22.  A figura de uma mulher, Gracinda, matriarca, que condiciona a vida ao marido. A mulher é o habitáculo do homem.
23.  Salvador Tarrinca na prisão jurara vingança. Os filhos começaram a andar ao Deus dará. Havia a fama de entrarem em alguns assaltos. Certo Domingo desapareceu durante o sermão para aparecer mais tarde no fundo do poço do sino.
24.  O episódio caricato do piano oferecido pela Fundação Calouste Gulbenkian, para o qual não havia local apropriado para o colocar.
25.  Grandes fábricas se estavam a construir, entre elas a chapelaria de Benedito Pouca Letra, que exigia para a sua caldeira uma alta chaminé de tijolo. Estavam a pensar construí-la com andaimes a partir de fora, mas Jesuíno Santa Engrácia resolveu construí-la de uma forma muita mais prática e económica.

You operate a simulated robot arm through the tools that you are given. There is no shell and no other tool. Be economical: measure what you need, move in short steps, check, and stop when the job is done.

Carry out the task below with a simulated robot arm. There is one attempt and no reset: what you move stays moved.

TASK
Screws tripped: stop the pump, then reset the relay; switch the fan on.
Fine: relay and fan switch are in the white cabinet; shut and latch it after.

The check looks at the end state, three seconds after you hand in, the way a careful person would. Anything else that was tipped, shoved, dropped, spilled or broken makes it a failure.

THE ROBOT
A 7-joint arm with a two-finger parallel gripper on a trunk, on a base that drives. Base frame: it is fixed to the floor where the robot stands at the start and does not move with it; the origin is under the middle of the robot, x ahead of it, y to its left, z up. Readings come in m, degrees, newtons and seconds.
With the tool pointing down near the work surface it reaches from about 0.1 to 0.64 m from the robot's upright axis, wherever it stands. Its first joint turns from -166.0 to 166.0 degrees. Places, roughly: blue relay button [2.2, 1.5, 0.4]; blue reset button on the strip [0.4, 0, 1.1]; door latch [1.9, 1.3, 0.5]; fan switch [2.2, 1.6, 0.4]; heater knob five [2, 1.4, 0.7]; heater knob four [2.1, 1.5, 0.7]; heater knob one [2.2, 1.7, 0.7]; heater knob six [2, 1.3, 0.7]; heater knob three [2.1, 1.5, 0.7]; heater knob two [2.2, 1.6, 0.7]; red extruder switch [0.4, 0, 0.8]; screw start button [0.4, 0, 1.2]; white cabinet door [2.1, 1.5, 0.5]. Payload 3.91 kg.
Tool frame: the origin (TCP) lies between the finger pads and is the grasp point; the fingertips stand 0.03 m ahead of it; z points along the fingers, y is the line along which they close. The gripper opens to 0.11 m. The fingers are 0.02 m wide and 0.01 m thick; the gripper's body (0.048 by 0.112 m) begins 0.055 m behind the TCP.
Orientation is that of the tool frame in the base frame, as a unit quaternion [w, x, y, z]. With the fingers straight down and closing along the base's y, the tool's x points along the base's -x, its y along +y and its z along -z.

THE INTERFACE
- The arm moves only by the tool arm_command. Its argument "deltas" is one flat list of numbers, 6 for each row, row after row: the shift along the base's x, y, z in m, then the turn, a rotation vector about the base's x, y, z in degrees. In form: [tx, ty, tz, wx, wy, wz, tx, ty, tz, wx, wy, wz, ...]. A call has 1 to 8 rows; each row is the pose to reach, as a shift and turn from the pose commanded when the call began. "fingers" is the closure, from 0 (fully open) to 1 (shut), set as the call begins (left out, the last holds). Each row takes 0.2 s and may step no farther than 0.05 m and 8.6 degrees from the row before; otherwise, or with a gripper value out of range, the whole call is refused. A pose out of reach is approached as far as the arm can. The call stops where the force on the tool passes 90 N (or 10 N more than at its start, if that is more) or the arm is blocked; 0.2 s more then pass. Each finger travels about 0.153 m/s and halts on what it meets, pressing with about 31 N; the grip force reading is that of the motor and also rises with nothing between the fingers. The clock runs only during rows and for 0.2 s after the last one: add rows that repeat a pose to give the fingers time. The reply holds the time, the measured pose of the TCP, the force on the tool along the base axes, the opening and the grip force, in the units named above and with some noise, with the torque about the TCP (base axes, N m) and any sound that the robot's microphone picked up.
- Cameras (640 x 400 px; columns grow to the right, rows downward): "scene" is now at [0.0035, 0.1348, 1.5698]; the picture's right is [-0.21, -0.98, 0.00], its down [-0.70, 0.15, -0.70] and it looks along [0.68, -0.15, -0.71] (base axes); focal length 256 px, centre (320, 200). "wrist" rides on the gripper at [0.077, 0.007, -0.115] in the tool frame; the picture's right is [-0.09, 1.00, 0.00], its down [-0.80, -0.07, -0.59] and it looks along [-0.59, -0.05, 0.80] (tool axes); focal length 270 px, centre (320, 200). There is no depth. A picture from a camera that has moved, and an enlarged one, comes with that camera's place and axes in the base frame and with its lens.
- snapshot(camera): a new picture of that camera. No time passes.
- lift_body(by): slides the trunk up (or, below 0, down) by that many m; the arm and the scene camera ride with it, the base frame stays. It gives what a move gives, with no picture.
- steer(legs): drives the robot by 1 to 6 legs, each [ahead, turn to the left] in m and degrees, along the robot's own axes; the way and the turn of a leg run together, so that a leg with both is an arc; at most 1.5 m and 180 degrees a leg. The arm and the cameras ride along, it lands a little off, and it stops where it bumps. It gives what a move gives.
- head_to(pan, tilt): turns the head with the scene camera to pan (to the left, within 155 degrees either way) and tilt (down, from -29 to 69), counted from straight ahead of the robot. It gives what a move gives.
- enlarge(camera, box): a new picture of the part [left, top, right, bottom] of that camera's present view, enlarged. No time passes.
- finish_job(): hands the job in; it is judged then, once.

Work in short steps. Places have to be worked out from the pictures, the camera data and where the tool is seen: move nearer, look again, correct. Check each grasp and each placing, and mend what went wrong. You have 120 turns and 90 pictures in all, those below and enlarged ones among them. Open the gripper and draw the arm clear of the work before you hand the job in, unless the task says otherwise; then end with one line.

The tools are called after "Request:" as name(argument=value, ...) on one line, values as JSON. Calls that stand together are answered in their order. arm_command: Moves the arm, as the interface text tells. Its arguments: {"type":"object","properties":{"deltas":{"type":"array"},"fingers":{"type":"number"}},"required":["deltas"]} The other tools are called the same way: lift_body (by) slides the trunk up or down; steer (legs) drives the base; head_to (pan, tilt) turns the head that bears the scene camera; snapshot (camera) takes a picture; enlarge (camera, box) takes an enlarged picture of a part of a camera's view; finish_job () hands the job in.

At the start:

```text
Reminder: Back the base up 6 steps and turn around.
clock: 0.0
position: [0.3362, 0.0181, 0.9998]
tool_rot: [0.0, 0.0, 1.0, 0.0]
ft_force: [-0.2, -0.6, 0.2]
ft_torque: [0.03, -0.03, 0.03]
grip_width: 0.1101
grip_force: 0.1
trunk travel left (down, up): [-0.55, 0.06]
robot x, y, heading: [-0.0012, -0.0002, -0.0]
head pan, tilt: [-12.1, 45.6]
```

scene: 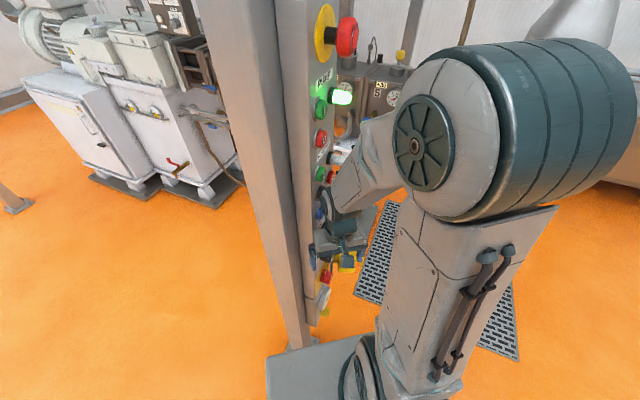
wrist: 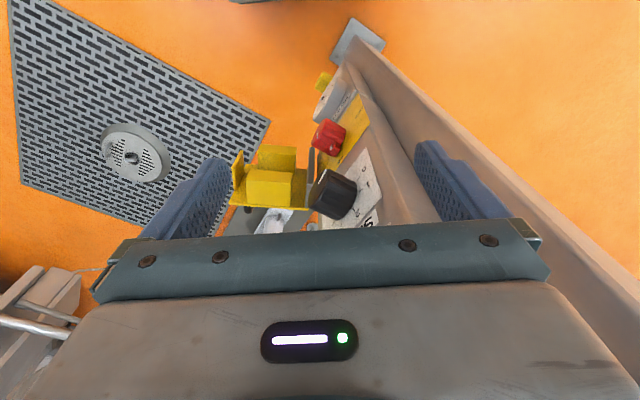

Enriqueceu com a sua Leocádia, a ponto de chegar a ter saudades de quando era pobre.
26.  Festa na terra com a inauguração da Senhora dos Remédios. A vinda do bispo, dos altos dignitários, a presença dos bombeiros, e depois a procissão cheios de anjinhos. O maior incidente aqui foi quando os anjinhos (crianças de tenra idade) tiveram de ir mijar e a procissão teve que parar.
27.  O progresso chegou à cidade, e era não só económico como social e cultural. Leocádia fora a primeira mulher a andar de bicicleta, a montar um negócio de automóveis de aluguer, a abrir um posto de gasolina. Havia carreira para o Porto. Construiu-se o cinema, o centro comercial.
28.   O problema da junção da vila à freguesia vizinha, a fundação do jornal O Litoral, a celebração da vitória das eleições na vila do “General Sem Medo”. Regressa a seguir aos problemas da banda, onde o Padre Francisco Alves por muito tempo foi regente provisório, mas António Soutinho, que teve uma boa arrancada, durante quarenta anos não renovou o reportório numa única linha.  
29.  A mão-de-obra começa a fugir da agricultura para a indústria, os campos ficam ao abandono. É então o usurário Sr. Coimbra se aproveita para comprar propriedades ao desbarato. Entretanto as mulheres começaram a chegar à banda.
30.  De um modo perfeitamente teatral fala de Mozart para amenizar a recordação dos campos de extermínio nazi.
31.  Ameniza o discurso, paradoxalmente recorrendo às Fúrias de Beethoven, trazendo à baila a história de Filomena e Floriano. Prossegue com as usuras do Sr. Coimbra que agora acode aos aflitos nos casinos de Espinho, Póvoa e Figueira, emprestando dinheiro a juros exorbitantes.
32.  O autor contempla as quatro fotografias da banda e revê nelas toda a história da banda de música, vindo-lhe à memória a história de vida de Moisés Pimpão, casado com Lucinda.
33.  O episódio de Zeferino Bombarda, o homem do contrabaixo, de bigodes farfalhudos, capataz nas Minas do Pintor, que um dia se distraiu na forma prosseguindo a marcha quando a banda estacou, sendo despromovido para um barítono roído pelo verdete.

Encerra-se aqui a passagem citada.